Laing ruminates on the three-way relationship of childhood experience, alcohol and writing, and finds a common element: “a hidden relationship between the two strategies of writing and drinking and that both had to do with a feeling that something precious had gone to pieces, and a desire at once to mend it … and to deny that it was so.” She does not repeat the cliché of art as born from suffering or the easy conclusion that an unhappy child becomes an alcoholic adult. As she notes, not every alcoholic can produce the equivalent of The Great Gatsby.

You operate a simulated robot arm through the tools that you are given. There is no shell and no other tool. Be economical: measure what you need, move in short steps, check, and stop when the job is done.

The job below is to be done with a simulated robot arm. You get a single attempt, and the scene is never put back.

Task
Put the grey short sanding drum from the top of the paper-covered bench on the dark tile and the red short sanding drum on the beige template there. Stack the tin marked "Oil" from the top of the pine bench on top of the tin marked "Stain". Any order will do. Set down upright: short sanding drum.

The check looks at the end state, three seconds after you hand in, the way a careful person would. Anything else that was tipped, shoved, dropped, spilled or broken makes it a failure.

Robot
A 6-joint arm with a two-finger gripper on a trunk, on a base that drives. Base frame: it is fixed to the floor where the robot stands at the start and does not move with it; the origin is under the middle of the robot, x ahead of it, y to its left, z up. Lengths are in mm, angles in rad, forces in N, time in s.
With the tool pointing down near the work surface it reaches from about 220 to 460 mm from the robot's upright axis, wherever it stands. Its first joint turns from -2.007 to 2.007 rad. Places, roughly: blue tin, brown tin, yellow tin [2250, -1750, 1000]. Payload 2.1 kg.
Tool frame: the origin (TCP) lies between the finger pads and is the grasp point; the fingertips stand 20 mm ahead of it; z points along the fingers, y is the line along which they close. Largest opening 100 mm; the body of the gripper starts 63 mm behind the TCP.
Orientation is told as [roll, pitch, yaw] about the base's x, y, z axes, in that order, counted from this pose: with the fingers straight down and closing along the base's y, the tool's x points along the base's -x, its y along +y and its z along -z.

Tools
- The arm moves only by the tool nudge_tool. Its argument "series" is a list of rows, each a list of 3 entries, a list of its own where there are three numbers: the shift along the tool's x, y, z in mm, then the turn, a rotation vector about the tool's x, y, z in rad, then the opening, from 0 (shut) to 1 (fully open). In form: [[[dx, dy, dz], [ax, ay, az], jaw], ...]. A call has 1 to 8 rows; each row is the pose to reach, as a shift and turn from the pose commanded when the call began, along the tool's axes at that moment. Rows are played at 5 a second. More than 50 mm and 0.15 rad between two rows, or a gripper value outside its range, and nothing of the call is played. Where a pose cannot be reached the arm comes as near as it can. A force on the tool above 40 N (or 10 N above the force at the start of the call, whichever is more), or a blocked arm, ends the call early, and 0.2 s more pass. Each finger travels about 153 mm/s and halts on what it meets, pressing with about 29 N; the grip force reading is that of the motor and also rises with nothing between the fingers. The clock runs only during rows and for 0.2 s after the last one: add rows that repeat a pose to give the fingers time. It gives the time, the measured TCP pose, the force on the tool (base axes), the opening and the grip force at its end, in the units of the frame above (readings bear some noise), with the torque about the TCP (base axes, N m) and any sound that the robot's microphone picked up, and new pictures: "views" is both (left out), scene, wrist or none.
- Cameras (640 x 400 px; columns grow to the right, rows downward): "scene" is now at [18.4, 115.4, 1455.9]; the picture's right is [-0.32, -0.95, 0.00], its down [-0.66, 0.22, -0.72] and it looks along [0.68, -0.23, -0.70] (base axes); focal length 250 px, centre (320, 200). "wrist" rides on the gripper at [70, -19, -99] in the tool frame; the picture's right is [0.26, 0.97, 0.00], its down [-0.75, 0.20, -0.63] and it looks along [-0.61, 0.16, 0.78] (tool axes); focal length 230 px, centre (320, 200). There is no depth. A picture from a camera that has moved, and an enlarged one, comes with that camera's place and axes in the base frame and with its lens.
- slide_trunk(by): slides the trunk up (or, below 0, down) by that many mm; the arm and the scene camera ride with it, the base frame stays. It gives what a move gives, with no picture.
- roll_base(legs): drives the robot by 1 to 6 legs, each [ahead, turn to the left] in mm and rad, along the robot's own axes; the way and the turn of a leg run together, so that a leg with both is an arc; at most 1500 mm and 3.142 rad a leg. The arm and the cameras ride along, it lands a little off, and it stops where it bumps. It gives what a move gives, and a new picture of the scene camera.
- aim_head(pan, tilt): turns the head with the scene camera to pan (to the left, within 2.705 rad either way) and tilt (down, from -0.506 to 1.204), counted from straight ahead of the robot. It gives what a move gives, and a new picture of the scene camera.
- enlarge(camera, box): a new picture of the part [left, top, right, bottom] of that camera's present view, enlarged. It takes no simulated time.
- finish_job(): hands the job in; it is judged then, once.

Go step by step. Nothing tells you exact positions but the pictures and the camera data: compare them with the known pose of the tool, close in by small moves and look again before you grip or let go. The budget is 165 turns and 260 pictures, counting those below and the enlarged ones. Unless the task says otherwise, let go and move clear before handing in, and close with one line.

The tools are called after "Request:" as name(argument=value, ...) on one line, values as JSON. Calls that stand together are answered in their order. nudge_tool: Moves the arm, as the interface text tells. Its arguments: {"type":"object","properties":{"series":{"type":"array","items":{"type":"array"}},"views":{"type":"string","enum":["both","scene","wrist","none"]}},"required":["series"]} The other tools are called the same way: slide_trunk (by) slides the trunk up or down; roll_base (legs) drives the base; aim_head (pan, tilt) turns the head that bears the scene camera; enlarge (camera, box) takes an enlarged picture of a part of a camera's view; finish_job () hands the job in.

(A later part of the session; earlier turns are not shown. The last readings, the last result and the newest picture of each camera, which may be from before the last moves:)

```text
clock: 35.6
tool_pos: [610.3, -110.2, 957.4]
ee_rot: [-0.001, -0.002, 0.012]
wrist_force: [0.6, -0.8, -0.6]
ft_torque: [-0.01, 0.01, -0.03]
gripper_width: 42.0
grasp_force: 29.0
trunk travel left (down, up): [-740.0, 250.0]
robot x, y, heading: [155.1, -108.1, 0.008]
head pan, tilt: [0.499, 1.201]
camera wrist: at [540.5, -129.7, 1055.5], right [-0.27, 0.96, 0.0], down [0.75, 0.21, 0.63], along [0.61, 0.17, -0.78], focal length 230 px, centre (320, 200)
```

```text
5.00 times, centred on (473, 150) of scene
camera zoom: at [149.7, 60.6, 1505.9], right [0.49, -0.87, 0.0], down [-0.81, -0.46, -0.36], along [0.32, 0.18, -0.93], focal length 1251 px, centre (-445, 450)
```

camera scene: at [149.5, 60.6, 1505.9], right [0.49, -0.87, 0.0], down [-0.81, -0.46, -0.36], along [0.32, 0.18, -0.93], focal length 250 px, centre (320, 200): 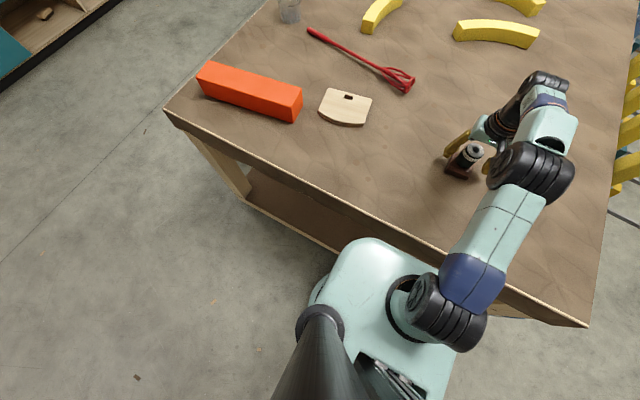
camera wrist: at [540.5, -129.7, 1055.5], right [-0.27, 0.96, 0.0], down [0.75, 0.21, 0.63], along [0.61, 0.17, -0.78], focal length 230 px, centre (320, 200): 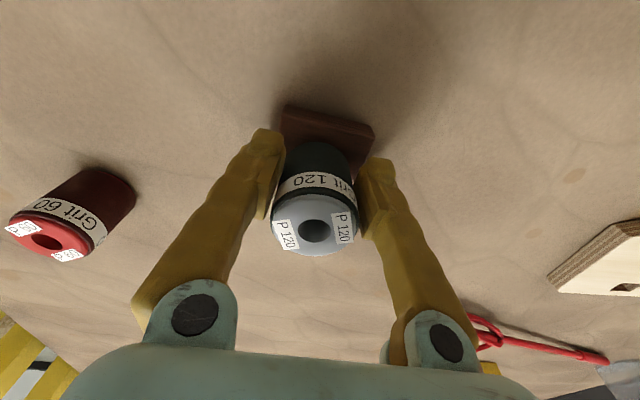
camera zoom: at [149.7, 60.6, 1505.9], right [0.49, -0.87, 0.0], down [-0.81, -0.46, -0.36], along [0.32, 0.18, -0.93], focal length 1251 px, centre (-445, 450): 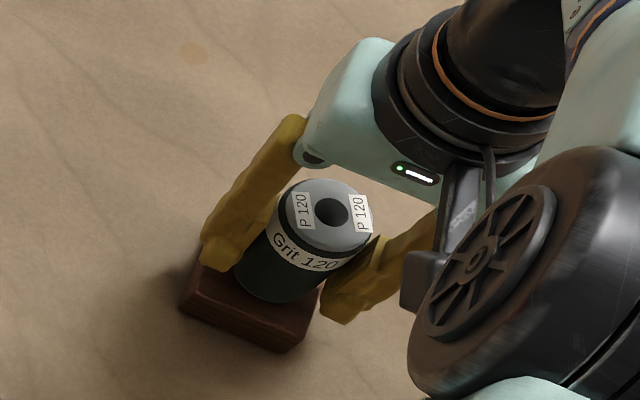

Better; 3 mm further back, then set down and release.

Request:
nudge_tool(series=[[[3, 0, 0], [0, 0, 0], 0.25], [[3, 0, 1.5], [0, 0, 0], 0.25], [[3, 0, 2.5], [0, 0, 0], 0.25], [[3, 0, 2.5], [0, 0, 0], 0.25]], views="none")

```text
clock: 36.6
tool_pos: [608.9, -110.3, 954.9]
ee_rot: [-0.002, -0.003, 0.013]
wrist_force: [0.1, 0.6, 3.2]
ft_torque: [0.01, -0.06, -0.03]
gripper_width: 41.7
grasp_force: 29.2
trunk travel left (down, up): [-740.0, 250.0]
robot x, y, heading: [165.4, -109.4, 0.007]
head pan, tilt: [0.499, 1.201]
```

Each author felt his own unique terror and turned to alcohol for comfort, for a complex variety of psychological and physiological reasons. Carver felt, as he described it, “spiritually obliterated.” Williams suffered from anxiety about his health and sex life.

Along the way, Laing infuses the narrative with tidbits like a night Fitzgerald spent in a Roman jail informing a scene in Tender is the Night; Cheever seeing hookers playing hopscotch with a room key on a street in New York; and Hemingway being inspired to write A Movable Feast after his doctor put him on a low-alcohol diet — five ounces of whiskey and one glass of wine a day.

The author’s eye for detail extends to the physical world. Laing describes the East River “pleating in little folds of blue and gold.” Out of the train window she sees “a clearfell, melancholy as a whale graveyard.” New Orleans, as she approaches from the east on the train, looks like a “floating city” rising from the Mississippi Delta.

At the beginning of her trip, Laing interviews the director of the Addiction Institute in New York and visits an AA meeting. I found the clinical description of alcoholism a bit pedantic and the recitation of all 12 steps of AA’s method unnecessary to make the point that a spiritual awakening is a critical aspect of that recovery process.

Laing also explains that her interest in alcoholism stemmed from her own childhood in an alcoholic family and then tantalizes with the statement that her adult life has also been “full of them [alcoholics].” Is there another story here? These are, however, small criticisms of a book that will have wide appeal beyond readers interested in these specific authors.

The sorrow in these writers’ lives is palpable, but their works are monuments of modern literature. Laing lays bare the tumult their lives and in doing so gives us her own beautifully written book. It is well worth the read.

C.B. Santore is a freelance writer and editor in Fairfax, VA.